The only shareholder of the firm that a Greenpeace Africa investigation has been able to identify is Aleksandar Voukovitch, a Belgian expat who’s made his career in mining, oil and timber. He would appear to have no experience in conservation, and even less in the area of forest-rights protection. In September, the Minister missed the legal deadline to respond to an administrative complaint seeking the cancellation of his contracts. The national Institute for Nature Conservation, ICCN, has confirmed they were awarded illegally, without its knowledge. The governor of Tshuapa province has also demanded their cancellation.

The same Ministry that’s accusing national and international NGOs of being imperialist stooges has remained silent about what’s probably the biggest handover of territory to Belgian interests since independence. 

Finally, over a year after the award of the Tradelink contracts – and, by sheer coincidence, two weeks before COP26 — President Tshisekedi ordered their suspension, as well as that of all other “dubious” forest concessions. Better late than never, but it would appear that the sudden interest in good “forest governance” may simply be meant to reassure donors that the moratorium can now be safely jettisoned. No sign yet of the opening of a legal investigation to determine the responsibility of the various parties.

Are donors in the process of green lighting the lifting of the moratorium even as we speak? Will the EU taxpayer be financing a free-for-all for EU and Chinese multinationals? Now’s the time for the weekend river cruisers to take a position – a public one.

But the one billion dollar question isn’t whether foreign governments will tacitly support all of the above or simply walk away. There’s a far better path for investment for CAFI and other donors too. 

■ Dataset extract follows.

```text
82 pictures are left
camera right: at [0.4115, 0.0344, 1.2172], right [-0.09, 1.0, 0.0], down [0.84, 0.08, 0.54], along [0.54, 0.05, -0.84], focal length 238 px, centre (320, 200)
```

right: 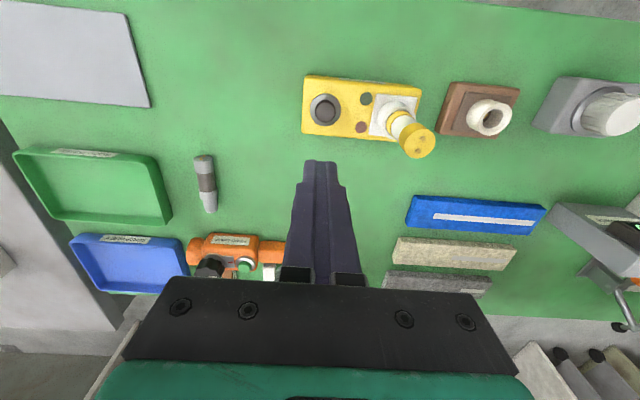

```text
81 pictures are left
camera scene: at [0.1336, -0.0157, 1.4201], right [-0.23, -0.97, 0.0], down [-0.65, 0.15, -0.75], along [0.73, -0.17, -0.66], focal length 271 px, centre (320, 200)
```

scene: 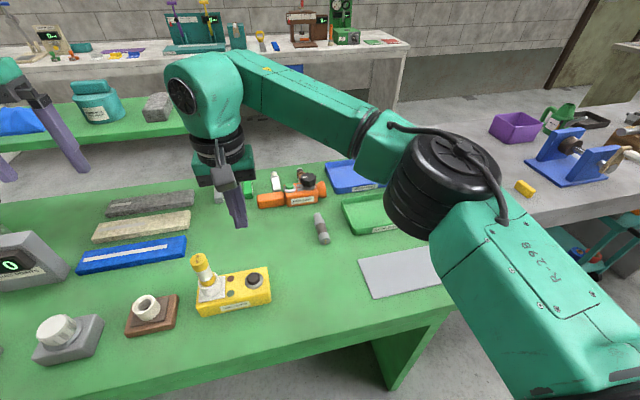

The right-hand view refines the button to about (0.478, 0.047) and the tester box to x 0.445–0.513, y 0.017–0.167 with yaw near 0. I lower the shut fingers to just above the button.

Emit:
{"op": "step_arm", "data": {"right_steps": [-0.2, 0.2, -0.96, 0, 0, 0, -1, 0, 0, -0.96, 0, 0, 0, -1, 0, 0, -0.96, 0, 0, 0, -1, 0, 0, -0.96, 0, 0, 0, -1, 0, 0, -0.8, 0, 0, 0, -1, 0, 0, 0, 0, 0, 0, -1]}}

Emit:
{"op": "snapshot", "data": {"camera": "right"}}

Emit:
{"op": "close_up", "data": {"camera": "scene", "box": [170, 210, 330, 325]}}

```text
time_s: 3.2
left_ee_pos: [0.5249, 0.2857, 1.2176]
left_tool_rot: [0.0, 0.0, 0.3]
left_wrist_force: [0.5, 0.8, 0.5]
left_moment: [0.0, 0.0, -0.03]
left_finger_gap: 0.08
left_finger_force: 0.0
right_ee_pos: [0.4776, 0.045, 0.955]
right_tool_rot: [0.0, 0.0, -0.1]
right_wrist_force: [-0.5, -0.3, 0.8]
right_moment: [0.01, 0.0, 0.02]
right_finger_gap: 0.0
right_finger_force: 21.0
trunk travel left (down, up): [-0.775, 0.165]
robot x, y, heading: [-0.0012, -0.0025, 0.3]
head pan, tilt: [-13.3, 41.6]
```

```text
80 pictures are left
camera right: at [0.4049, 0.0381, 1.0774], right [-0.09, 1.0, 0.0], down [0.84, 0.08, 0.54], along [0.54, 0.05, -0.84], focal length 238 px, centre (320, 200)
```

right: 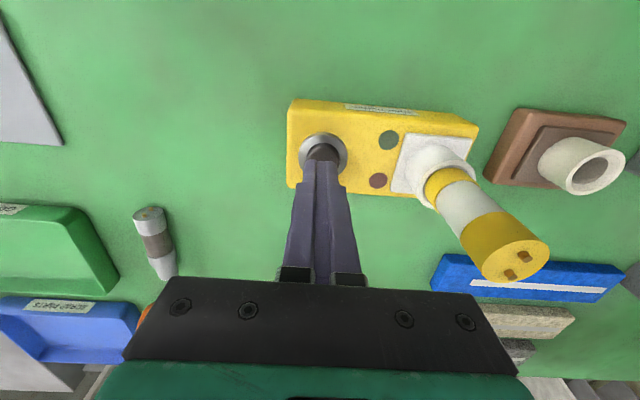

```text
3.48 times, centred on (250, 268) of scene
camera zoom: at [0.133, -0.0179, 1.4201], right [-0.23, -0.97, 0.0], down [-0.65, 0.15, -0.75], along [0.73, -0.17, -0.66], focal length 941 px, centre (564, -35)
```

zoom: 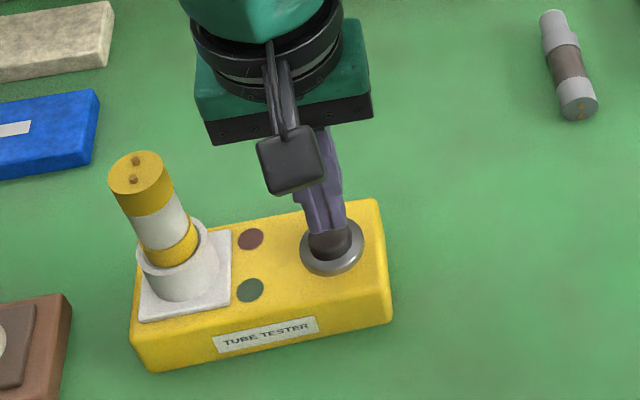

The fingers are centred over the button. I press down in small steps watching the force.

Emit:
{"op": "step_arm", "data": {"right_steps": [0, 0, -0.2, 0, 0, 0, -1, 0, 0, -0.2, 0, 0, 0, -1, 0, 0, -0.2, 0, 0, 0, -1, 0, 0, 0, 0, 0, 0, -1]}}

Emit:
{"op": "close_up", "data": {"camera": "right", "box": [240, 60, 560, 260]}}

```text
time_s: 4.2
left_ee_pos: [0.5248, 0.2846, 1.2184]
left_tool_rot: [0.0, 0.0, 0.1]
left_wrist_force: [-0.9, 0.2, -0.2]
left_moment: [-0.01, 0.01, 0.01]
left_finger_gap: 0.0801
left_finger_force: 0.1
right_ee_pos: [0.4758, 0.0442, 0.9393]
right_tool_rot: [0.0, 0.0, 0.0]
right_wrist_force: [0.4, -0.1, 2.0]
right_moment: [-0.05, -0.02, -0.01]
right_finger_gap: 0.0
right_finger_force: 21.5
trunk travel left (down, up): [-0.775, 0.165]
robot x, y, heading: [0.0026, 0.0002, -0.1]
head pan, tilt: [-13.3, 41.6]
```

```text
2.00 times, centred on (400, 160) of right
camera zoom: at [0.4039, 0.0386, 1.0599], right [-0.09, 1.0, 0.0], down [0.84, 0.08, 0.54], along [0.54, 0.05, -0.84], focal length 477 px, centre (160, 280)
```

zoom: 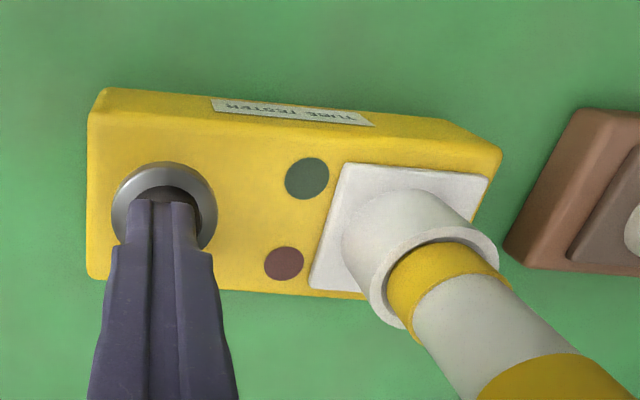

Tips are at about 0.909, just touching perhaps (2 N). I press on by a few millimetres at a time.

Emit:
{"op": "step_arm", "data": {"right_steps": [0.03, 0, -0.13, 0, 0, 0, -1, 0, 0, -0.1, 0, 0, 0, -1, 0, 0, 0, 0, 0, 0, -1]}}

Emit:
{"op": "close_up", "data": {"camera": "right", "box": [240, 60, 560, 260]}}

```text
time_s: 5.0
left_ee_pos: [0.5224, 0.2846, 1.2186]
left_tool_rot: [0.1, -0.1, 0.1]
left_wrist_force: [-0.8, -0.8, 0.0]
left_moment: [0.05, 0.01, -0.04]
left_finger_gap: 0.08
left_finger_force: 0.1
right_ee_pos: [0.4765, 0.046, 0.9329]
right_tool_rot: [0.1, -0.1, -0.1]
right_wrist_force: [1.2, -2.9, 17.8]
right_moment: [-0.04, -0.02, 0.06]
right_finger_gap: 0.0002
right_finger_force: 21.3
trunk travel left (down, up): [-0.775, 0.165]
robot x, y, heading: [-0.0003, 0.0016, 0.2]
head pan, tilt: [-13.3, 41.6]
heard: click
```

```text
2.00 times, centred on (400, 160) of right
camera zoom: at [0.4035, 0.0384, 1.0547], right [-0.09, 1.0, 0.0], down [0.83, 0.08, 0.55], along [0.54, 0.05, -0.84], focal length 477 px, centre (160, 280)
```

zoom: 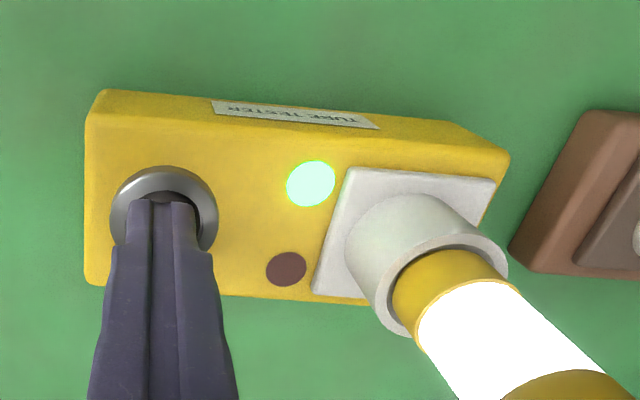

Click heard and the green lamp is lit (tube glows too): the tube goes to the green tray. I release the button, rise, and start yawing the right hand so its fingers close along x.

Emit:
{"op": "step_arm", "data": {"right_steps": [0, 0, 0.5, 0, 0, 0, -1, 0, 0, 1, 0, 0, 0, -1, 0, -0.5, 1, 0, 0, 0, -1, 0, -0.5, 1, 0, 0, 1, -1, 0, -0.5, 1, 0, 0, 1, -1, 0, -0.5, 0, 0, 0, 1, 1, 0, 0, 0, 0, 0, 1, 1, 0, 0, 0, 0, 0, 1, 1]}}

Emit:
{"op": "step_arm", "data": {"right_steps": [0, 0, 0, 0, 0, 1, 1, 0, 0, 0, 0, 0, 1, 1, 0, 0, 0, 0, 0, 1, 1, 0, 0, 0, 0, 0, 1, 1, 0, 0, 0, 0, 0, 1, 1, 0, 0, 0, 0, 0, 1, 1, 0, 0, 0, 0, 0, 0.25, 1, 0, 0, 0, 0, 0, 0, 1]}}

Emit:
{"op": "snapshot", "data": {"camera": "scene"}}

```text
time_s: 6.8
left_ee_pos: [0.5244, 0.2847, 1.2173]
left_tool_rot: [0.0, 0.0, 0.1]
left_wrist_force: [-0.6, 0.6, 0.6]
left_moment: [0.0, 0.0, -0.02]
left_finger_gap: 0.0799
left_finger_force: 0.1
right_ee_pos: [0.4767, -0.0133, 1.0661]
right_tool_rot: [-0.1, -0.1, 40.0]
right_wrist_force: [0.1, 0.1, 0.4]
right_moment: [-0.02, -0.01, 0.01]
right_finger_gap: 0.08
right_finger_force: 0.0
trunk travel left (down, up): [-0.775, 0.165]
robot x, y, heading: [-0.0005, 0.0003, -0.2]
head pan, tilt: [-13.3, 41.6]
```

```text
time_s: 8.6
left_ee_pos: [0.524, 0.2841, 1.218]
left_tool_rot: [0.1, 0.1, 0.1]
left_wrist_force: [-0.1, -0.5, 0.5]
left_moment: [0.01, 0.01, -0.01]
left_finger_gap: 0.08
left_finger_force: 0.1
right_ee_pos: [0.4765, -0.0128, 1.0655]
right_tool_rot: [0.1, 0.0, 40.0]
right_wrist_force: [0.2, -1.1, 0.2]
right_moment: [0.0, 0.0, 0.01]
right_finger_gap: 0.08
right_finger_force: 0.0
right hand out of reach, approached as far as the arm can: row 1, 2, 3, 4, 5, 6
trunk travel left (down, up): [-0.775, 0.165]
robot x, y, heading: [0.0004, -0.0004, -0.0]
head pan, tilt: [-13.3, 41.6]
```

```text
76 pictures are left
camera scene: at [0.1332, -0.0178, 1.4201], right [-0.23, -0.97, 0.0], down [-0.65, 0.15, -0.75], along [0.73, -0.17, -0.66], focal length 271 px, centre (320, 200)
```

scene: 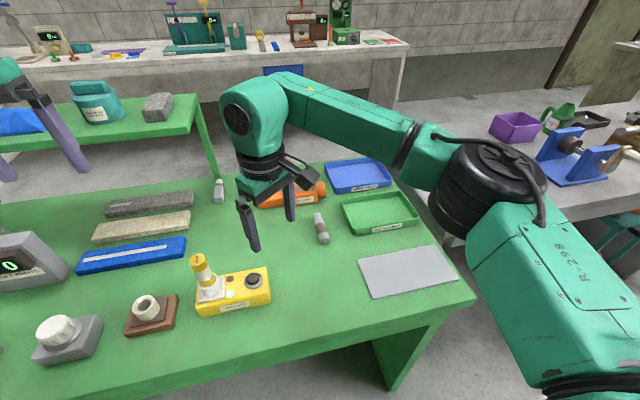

The most effective and just form of forest protection is supporting the land rights of Indigenous People and local communities. In areas designated as community forest concessionsthe rate of deforestation is significantly lower than the national average and almost 50 per cent lower than in logging concessions. Community forest concessions also provide a structure that is inclusive and democratic.

The health of our planet requires ending, rather than endlessly recycling, the colonial concession system so beautifully incarnated by Tradelink. The DRC government and CAFI must extend the moratorium on new logging and invest in the protection of forest rights. They must finally decide to leave the rainforest to its rightful indigenous owners.